Seven fails in athletes monopoly
Glenda Korporaal, Wayne Smith and Ben English in Beijing | August 23, 2008 12:00am
THE Seven Network sent legal letters to both the AOC and the IOC in a failed bid to prevent Australian athletes appearing on Nine's 60 Minutes tomorrow night.
Seven, the official broadcaster of the 2008 Olympics which has lost the rights to the 2012 Olympics to Nine and Foxtel, was told by both organisations they did not control what Olympic athletes did outside official Olympic venues.
AOC president John Coates said yesterday Seven executive chairman Kerry Stokes "was under the misapprehension" that his broadcast contract with the IOC gave him the rights over athletes outside of venues.
"He understands that this is not the case," Coates said.
But Coates said later Stokes was "entitled to try, I suppose.
"In the end he knows he doesn't have a right to our team (outside the venues).
"He knows it's not something we would ever sell."
Olympic sources said yesterday that the IOC also made it very clear it had no jurisdiction over what athletes did outside the Games' competition venues and the Olympic village.
"It's an outside the fence issue," one source said.
It's believed that when the AOC and the IOC declined to intervene, Stokes pulled out his cheque book.
Stokes, who has been in Beijing for the duration of the Games, is reported to have signed three-time gold medallist, swimmer Stephanie Rice, to Seven for a rumoured $700,000 deal that also prevented her and other medal-winning athletes appearing on 60 Minutes.
Stokes also is understood to have brought out the cheque book to ensure Australia's rowing gold medallists, Duncan Free and Drew Ginn, the men's pairs champions, and double scull winners Scott Brennan and David Crawshaw didn't make an appearance on 60 Minutes. Reportedly they shared about $30,000.
Other athletes, including triathlon champion Emma Snowsill and 100m hurdles silver-medallist Sally McLellan, were signed up.
Coates said he did not know the exact details of financial offers made by Seven to Australian athletes.
But he said Olympic athletes should not be handcuffed and they were "entitled to optimise their opportunities" and strike their own financial arrangements.
"This would appear to be an ideal opportunity for that. That is their right," Coates said.
He warned athletes against signing short-term deals with one media organisation which could rebound against them later in their career.
"Athletes have to understand the risks of burning their bridges and offending one media organisation for a short-term gain," Coates said.

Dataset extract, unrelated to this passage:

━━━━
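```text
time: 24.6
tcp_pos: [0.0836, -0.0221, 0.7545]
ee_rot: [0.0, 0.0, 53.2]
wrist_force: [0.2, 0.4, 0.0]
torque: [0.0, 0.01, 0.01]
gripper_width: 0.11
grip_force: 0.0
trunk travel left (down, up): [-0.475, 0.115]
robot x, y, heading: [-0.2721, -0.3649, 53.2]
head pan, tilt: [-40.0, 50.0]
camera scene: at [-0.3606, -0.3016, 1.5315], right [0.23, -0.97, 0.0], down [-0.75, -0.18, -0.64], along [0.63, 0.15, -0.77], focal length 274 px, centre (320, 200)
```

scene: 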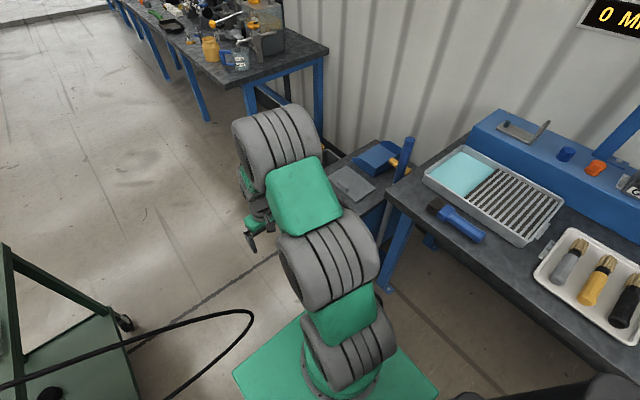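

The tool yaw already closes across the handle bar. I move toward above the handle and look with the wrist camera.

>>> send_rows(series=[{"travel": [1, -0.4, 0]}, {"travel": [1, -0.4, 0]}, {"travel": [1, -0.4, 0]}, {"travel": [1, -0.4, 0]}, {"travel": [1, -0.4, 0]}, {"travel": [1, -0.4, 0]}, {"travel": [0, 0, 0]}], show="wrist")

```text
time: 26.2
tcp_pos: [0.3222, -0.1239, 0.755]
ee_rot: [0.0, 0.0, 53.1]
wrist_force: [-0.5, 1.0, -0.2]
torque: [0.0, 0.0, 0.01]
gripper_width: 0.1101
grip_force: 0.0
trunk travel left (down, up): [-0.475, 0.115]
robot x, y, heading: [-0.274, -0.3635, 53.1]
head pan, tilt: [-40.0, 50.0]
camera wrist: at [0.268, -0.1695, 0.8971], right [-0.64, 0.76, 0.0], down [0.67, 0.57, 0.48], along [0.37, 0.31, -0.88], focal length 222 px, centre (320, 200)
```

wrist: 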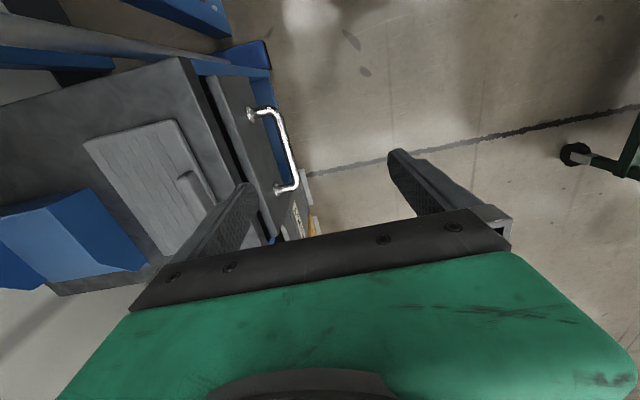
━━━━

Among those medallists who did take part in the 60 Minutes programme, recorded on Thursday, were Libby Trickett, Leisel Jones, Eamon Sullivan and Cate Campbell, but McLellan and Snowsill were conspicuous absentees.
The background to the horse trading is that Stokes and his son, Ryan, are both reported to be very disappointed at losing the rights to the next Olympics to Nine and Foxtel, which offered more than $20 million more than Seven's bid.
All this appears to be the preamble to what is shaping as the main contest, a fight between Seven and Nine for the TV rights to swimming from next year.
Seven is also poised to make a massive bid for the domestic television rights to the national swimming titles as part of a spoiler, get-square campaign in retaliation for what it regards as Nine's ambushing of Australian Olympic medal stars in Beijing.
Swimming Australia president David Urquhart said yesterday no negotiations had been entered into, with all parties agreeing to wait until after the Olympics.
"We haven't signed anything yet but we are negotiating with Channel Nine, or more correctly, Sports Marketing and Management will be negotiating on our behalf," Urquhart said.
Meanwhile, Channel 7 was fuming atr Coates' comments that Kerry Stokes did not properly understand the rules applying to athlete access.
"We are fully aware of our rights and those of non-rights holders,'' Seven said in a terse statement last night.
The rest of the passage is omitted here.